▶ [Description of the task]: Find the word "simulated" in the material below and gather every line that contains it.

▶ [Recorded data]:
________________________________________
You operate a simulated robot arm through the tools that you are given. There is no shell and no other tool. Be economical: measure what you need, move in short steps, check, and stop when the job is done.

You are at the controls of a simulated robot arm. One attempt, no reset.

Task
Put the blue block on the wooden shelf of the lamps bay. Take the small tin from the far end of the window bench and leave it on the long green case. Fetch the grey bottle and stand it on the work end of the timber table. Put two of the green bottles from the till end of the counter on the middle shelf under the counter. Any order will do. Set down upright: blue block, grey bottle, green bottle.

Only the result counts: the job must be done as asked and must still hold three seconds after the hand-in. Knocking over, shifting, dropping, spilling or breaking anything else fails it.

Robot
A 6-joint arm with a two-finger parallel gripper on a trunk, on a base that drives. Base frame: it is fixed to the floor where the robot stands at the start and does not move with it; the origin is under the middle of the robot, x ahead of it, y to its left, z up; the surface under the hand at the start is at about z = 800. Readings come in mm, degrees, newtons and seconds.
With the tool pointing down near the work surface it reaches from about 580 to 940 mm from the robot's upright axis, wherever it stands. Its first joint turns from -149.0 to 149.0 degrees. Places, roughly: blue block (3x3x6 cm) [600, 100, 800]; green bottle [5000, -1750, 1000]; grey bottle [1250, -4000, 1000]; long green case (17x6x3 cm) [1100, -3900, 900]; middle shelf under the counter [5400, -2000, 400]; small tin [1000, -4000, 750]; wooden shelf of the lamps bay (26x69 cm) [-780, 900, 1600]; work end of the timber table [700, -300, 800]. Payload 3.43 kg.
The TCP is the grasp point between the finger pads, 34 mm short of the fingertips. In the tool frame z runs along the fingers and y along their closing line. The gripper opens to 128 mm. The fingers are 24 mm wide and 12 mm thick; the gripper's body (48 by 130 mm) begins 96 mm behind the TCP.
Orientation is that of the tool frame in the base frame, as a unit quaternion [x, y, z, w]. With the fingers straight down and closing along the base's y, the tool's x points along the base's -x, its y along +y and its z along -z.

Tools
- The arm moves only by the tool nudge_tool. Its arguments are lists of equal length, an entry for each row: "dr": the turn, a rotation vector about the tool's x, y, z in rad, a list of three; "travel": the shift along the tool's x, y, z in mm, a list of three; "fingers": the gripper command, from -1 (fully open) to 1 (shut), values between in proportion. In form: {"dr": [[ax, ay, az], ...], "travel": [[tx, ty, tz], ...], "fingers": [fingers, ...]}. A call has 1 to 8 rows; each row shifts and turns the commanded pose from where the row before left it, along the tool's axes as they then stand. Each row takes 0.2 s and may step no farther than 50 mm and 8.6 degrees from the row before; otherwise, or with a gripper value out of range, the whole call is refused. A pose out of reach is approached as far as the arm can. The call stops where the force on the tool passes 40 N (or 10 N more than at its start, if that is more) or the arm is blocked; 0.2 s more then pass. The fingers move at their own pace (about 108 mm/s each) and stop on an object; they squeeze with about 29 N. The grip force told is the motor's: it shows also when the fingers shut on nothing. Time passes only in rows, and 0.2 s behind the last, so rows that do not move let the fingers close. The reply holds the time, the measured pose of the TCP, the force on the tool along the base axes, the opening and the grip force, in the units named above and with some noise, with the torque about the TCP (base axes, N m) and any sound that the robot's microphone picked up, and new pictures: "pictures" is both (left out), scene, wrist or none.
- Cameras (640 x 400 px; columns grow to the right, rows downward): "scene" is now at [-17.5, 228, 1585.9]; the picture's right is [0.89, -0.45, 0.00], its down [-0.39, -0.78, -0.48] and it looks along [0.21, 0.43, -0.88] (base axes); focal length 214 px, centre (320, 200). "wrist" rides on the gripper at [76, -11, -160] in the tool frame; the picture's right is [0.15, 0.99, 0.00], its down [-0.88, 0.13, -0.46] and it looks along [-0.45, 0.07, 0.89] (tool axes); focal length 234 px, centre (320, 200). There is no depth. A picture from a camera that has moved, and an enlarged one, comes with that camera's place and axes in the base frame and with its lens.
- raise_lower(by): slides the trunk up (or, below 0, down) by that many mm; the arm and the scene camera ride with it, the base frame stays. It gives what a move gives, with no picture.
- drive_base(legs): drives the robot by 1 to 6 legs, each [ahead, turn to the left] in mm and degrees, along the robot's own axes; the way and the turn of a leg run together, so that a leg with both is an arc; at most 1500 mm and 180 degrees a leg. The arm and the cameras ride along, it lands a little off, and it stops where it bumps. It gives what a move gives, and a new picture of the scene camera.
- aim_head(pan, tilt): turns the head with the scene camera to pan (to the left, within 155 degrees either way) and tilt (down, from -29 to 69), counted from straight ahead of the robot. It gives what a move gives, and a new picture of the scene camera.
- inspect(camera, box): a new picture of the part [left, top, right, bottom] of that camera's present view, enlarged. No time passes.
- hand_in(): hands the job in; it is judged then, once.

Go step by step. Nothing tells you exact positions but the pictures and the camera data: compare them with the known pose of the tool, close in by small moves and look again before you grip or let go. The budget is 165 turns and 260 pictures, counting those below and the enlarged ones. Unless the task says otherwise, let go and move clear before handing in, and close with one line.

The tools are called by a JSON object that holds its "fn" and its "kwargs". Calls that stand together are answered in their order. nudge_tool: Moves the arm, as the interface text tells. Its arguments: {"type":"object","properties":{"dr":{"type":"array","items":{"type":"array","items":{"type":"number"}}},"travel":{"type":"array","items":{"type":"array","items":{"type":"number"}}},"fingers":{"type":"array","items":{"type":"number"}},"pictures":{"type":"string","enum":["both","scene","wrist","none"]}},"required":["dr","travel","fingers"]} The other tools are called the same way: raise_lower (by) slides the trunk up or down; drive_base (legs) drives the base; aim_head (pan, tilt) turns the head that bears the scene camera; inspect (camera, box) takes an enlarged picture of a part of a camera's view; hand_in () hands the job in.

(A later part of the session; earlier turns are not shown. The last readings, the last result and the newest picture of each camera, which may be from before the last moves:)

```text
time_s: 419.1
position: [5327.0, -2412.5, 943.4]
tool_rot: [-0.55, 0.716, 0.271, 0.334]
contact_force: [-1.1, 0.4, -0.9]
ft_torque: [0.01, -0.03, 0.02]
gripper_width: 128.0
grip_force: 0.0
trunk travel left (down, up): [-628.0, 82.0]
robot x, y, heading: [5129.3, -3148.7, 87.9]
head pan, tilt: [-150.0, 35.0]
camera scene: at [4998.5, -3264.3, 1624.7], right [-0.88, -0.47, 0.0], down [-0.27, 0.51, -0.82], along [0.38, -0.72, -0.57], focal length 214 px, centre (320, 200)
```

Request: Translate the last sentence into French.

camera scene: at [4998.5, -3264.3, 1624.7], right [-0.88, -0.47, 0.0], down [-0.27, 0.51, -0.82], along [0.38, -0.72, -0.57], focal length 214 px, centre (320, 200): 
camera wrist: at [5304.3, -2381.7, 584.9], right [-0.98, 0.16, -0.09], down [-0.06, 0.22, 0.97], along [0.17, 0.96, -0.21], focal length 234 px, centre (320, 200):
________________________________________
▶ [The reply]:
You operate a simulated robot arm through the tools that you are given. There is no shell and no other tool. Be economical: measure what you need, move in short steps, check, and stop when the job is done.
You are at the controls of a simulated robot arm. One attempt, no reset.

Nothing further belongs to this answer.